→ Dataset extract
====

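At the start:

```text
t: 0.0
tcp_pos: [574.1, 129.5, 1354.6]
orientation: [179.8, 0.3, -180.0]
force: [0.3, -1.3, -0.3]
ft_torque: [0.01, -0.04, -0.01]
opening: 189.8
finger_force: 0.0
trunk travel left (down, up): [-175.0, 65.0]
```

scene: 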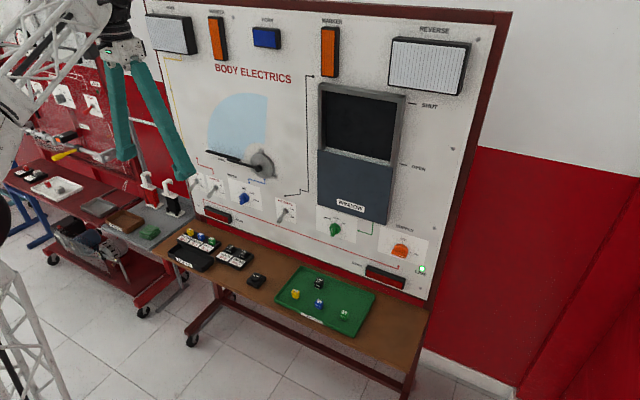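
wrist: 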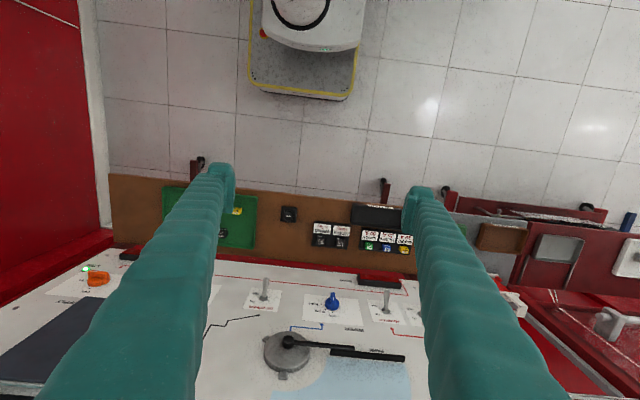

====

→ Short exercise
Please write out all of the material above without changing a word, and omit any pictures. Return a JSON list in which every string is one line; blank lines are skipped.

→ Result of this exercise
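[
  "At the start:",
  "```text",
  "t: 0.0",
  "tcp_pos: [574.1, 129.5, 1354.6]",
  "orientation: [179.8, 0.3, -180.0]",
  "force: [0.3, -1.3, -0.3]",
  "ft_torque: [0.01, -0.04, -0.01]",
  "opening: 189.8",
  "finger_force: 0.0",
  "trunk travel left (down, up): [-175.0, 65.0]",
  "```",
  "scene: ",
  "wrist: "
]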